• RAW RECORDS:
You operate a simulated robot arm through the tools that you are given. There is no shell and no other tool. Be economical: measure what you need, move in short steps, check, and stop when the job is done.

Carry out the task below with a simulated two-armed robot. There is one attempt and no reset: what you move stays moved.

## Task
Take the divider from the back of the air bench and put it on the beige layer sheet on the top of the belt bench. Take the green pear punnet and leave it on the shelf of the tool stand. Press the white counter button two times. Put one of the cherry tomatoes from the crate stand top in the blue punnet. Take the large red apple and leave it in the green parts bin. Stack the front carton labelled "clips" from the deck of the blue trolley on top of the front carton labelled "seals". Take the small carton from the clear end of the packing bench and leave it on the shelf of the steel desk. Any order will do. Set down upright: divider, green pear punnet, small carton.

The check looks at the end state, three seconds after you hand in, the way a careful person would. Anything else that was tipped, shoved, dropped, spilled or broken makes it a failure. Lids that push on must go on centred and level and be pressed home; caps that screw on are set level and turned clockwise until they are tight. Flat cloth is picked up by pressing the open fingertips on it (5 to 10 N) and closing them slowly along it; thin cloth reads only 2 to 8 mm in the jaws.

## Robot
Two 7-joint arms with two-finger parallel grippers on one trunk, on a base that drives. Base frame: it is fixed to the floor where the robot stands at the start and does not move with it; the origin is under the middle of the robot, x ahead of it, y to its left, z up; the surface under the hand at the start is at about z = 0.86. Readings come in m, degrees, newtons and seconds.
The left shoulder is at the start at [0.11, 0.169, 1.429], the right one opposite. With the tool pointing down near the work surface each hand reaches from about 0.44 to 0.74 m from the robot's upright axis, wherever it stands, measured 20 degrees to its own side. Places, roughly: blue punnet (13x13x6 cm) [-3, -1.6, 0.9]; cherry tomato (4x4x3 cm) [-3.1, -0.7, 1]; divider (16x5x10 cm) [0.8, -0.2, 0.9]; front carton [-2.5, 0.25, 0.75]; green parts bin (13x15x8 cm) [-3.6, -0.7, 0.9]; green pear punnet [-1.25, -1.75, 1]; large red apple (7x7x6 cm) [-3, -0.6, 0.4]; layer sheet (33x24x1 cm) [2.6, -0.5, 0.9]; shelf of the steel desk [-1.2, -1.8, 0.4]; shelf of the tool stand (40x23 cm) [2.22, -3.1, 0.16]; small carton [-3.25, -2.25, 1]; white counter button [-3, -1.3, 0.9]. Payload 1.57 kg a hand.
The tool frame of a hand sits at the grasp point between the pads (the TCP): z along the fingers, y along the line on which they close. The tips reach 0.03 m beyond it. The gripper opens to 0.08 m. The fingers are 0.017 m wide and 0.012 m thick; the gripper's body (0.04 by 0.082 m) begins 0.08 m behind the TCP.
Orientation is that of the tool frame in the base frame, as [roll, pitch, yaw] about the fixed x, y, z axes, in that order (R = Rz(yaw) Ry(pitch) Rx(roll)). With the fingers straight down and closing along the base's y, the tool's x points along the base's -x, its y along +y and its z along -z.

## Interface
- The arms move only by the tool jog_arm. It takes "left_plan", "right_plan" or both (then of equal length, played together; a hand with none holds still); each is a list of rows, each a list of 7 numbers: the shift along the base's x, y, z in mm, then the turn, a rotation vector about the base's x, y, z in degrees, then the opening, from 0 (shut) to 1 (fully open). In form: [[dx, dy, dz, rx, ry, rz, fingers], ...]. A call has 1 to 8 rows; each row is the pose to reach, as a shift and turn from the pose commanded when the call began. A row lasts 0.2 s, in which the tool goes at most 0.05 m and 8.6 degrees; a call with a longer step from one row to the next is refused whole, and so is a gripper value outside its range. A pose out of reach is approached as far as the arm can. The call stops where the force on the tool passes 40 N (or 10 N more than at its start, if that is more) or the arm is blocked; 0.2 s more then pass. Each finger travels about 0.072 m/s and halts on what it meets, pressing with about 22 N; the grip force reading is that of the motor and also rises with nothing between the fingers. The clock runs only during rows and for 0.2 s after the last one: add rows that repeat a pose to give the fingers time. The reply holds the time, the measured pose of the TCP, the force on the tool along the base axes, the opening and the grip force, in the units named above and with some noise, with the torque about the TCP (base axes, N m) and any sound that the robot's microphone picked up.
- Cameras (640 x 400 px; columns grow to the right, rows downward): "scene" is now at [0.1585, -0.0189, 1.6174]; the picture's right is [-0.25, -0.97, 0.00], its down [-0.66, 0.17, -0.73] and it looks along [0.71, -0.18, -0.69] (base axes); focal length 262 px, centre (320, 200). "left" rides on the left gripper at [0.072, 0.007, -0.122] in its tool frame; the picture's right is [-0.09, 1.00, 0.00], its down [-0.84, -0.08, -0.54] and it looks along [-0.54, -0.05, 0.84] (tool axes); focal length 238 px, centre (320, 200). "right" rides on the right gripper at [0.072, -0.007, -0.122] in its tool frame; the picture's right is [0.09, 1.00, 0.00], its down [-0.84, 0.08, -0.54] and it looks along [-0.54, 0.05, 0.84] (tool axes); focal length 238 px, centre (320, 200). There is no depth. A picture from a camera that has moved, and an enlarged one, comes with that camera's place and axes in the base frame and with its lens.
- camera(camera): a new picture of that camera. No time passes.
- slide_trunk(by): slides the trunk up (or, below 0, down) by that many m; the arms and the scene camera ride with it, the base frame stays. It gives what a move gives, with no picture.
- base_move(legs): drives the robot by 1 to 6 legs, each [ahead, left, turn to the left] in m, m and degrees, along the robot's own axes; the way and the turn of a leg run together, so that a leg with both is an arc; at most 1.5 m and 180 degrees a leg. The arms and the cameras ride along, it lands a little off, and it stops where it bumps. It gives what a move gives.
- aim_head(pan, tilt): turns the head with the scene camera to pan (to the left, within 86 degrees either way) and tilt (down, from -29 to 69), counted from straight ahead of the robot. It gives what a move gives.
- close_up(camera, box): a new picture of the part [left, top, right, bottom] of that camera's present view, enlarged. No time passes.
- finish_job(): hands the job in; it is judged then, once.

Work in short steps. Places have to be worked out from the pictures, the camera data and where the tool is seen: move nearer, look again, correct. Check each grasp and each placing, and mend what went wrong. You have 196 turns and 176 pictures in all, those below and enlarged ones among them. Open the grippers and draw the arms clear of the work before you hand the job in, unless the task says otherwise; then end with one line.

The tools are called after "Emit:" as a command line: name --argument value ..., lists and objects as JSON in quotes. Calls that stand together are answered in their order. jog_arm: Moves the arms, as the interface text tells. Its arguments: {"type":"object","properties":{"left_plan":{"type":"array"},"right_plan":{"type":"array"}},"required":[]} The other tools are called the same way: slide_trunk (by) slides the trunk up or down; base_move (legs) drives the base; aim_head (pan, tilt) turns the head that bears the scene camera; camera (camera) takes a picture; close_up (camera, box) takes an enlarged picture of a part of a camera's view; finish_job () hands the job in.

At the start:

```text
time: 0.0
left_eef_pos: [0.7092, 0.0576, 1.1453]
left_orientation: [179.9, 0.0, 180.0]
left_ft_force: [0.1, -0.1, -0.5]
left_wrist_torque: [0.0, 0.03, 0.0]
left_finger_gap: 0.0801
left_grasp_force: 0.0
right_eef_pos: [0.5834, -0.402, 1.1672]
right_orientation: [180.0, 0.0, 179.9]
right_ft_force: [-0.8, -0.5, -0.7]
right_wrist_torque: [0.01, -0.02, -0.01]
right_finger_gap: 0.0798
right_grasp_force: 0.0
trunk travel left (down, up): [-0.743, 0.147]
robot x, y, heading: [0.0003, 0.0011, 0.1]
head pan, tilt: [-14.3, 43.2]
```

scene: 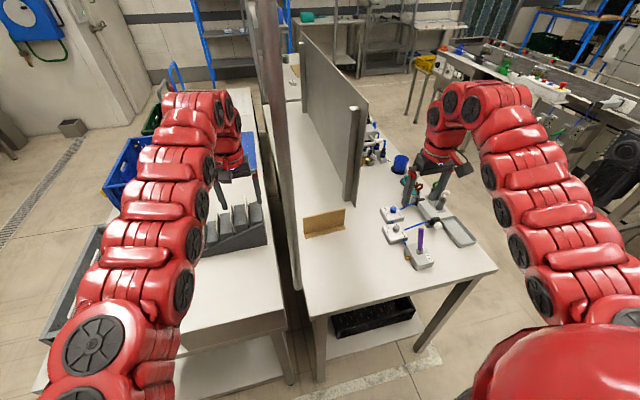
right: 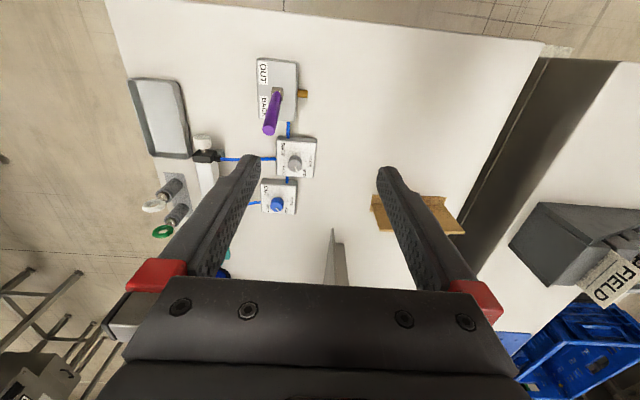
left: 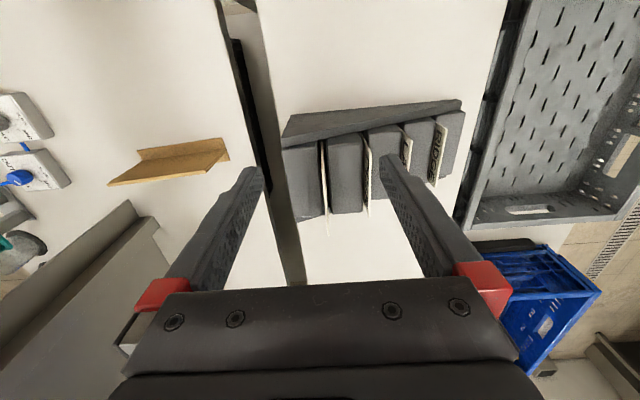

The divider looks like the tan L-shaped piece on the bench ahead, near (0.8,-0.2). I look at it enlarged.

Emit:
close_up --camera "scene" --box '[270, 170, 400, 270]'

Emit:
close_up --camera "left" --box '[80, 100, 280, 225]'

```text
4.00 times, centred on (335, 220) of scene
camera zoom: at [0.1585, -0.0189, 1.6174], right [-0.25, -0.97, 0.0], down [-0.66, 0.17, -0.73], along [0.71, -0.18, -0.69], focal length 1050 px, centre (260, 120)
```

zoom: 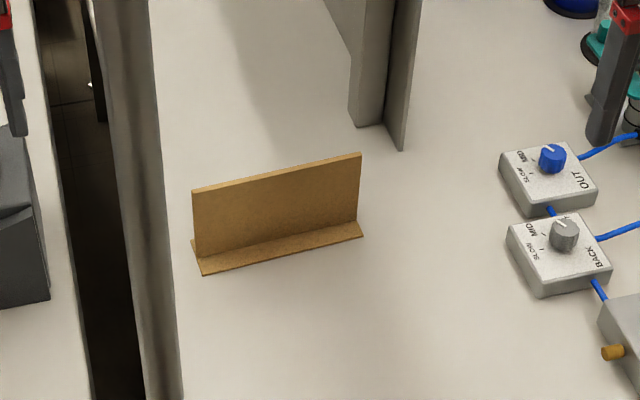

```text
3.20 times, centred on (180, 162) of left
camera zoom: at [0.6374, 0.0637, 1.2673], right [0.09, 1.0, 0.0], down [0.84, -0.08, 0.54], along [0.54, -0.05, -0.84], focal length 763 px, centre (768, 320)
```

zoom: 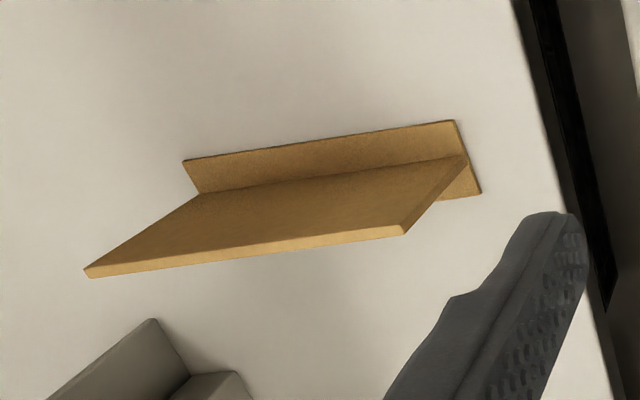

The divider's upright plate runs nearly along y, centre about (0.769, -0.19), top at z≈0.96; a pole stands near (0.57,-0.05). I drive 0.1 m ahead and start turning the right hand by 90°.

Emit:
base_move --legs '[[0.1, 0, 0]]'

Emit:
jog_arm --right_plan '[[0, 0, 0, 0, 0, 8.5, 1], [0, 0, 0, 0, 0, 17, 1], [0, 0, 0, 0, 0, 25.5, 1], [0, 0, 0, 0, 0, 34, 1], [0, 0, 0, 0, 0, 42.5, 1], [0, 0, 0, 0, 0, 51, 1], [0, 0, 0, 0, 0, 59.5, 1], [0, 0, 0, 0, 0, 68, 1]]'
--
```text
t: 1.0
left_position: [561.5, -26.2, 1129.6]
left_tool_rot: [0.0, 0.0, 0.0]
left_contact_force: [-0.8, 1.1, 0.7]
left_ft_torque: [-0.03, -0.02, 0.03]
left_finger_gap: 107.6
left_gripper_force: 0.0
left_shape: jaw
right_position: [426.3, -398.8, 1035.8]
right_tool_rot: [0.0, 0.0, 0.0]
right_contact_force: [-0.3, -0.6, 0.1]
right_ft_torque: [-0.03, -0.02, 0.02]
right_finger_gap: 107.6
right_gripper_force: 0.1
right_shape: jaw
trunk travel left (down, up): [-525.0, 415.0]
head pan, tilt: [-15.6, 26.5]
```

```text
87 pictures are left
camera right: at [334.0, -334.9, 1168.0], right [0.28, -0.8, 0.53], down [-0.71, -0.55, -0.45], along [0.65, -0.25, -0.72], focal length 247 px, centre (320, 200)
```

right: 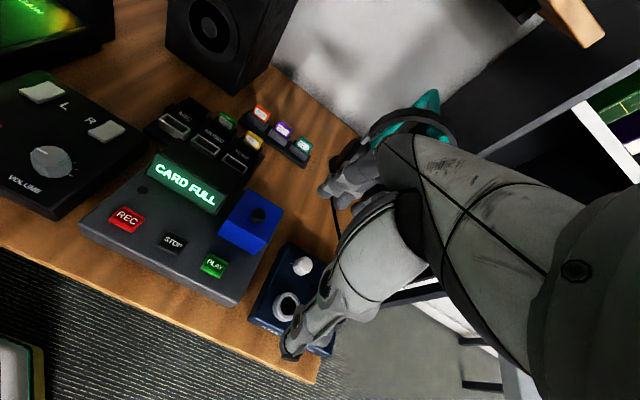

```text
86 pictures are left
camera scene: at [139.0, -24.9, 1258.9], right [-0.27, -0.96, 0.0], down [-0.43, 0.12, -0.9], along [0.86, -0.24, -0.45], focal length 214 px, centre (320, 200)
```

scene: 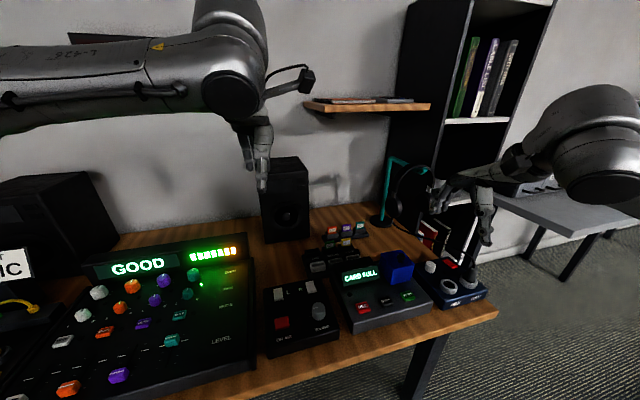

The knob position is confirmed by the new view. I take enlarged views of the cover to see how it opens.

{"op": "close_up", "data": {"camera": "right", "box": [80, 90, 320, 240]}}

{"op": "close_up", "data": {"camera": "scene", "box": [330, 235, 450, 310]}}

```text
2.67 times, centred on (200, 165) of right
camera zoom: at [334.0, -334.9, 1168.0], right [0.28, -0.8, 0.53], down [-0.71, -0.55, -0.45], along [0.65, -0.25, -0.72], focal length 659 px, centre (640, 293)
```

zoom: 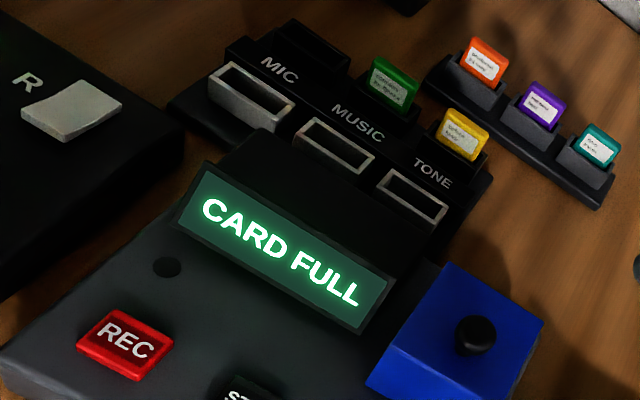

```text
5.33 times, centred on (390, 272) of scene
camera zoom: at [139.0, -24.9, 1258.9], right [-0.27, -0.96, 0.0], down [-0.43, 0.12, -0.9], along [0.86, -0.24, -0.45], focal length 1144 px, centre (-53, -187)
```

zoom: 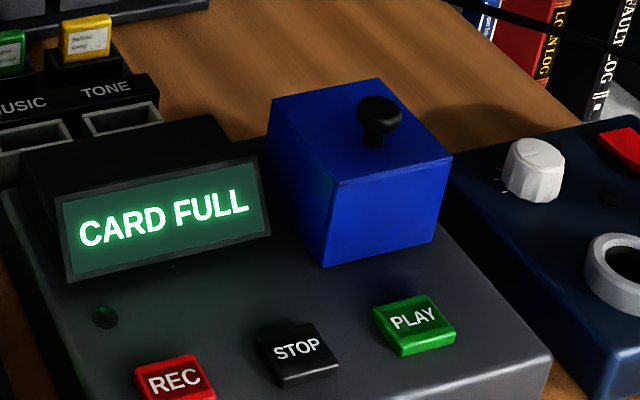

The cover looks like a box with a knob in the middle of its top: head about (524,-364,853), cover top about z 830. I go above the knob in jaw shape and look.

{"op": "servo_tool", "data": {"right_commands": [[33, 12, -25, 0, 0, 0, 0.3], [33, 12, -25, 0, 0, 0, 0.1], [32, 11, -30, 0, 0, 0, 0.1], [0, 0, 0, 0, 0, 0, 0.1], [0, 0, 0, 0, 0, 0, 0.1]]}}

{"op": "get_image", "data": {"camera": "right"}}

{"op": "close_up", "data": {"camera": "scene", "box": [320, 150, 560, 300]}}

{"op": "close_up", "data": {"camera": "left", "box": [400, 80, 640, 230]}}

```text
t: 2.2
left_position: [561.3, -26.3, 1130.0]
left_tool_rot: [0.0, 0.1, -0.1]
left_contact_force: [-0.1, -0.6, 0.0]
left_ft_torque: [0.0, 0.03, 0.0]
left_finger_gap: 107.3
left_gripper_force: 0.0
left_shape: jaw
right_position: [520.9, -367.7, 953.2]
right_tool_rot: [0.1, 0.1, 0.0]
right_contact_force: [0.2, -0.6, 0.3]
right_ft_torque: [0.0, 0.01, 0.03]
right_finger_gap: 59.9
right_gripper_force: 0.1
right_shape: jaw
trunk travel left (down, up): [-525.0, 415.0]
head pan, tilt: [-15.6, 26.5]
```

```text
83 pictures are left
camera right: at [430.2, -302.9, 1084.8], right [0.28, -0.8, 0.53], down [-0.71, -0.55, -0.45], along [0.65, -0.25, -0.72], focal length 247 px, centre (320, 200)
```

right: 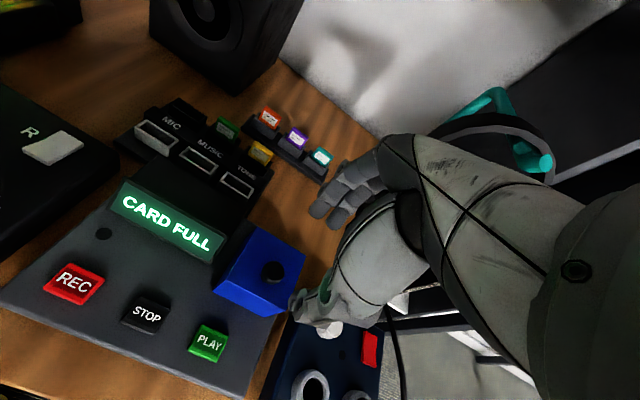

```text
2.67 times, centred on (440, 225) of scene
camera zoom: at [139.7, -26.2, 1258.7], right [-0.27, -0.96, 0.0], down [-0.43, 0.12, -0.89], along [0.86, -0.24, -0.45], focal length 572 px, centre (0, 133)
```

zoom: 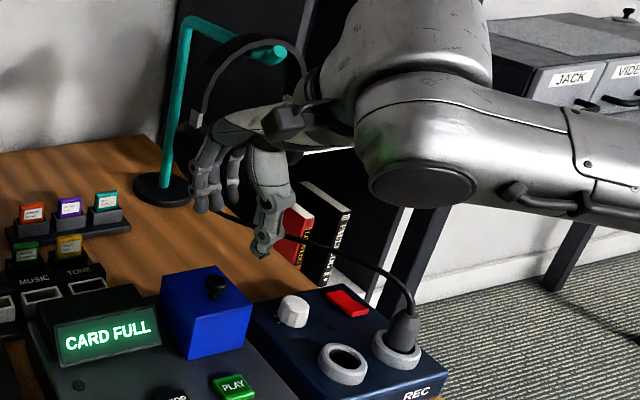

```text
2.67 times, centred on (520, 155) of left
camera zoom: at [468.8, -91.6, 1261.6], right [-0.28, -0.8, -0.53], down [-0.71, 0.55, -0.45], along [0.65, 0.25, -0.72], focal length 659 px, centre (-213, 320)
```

• WRITTEN REQUEST:
From the listing above, output exactly the run of lines that starts with the line containing "You operate a" and ends with the line containing "Two 7-joint arms".

• ANSWER BELOW:
You operate a simulated robot arm through the tools that you are given. There is no shell and no other tool. Be economical: measure what you need, move in short steps, check, and stop when the job is done.

Carry out the task below with a simulated two-armed robot. There is one attempt and no reset: what you move stays moved.

## Task
Take the divider from the back of the air bench and put it on the beige layer sheet on the top of the belt bench. Take the green pear punnet and leave it on the shelf of the tool stand. Press the white counter button two times. Put one of the cherry tomatoes from the crate stand top in the blue punnet. Take the large red apple and leave it in the green parts bin. Stack the front carton labelled "clips" from the deck of the blue trolley on top of the front carton labelled "seals". Take the small carton from the clear end of the packing bench and leave it on the shelf of the steel desk. Any order will do. Set down upright: divider, green pear punnet, small carton.

The check looks at the end state, three seconds after you hand in, the way a careful person would. Anything else that was tipped, shoved, dropped, spilled or broken makes it a failure. Lids that push on must go on centred and level and be pressed home; caps that screw on are set level and turned clockwise until they are tight. Flat cloth is picked up by pressing the open fingertips on it (5 to 10 N) and closing them slowly along it; thin cloth reads only 2 to 8 mm in the jaws.

## Robot
Two 7-joint arms with two-finger parallel grippers on one trunk, on a base that drives. Base frame: it is fixed to the floor where the robot stands at the start and does not move with it; the origin is under the middle of the robot, x ahead of it, y to its left, z up; the surface under the hand at the start is at about z = 0.86. Readings come in m, degrees, newtons and seconds.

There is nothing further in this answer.